AIM OF THE EXERCISE:
Return all of the data exactly, with nothing left out but the pictures. Use JSON: a list with one string for each line that is not empty.

INFORMATION SUPPLIED:
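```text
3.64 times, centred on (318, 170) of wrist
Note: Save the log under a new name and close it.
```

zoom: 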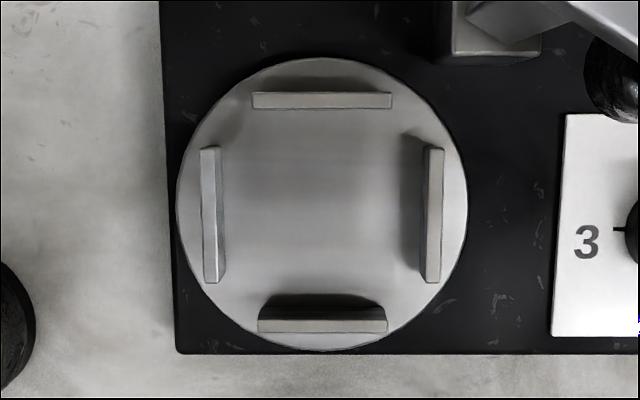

SOLUTION FOR THIS PROBLEM:
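[
  "```text",
  "3.64 times, centred on (318, 170) of wrist",
  "Note: Save the log under a new name and close it.",
  "```",
  "zoom: "
]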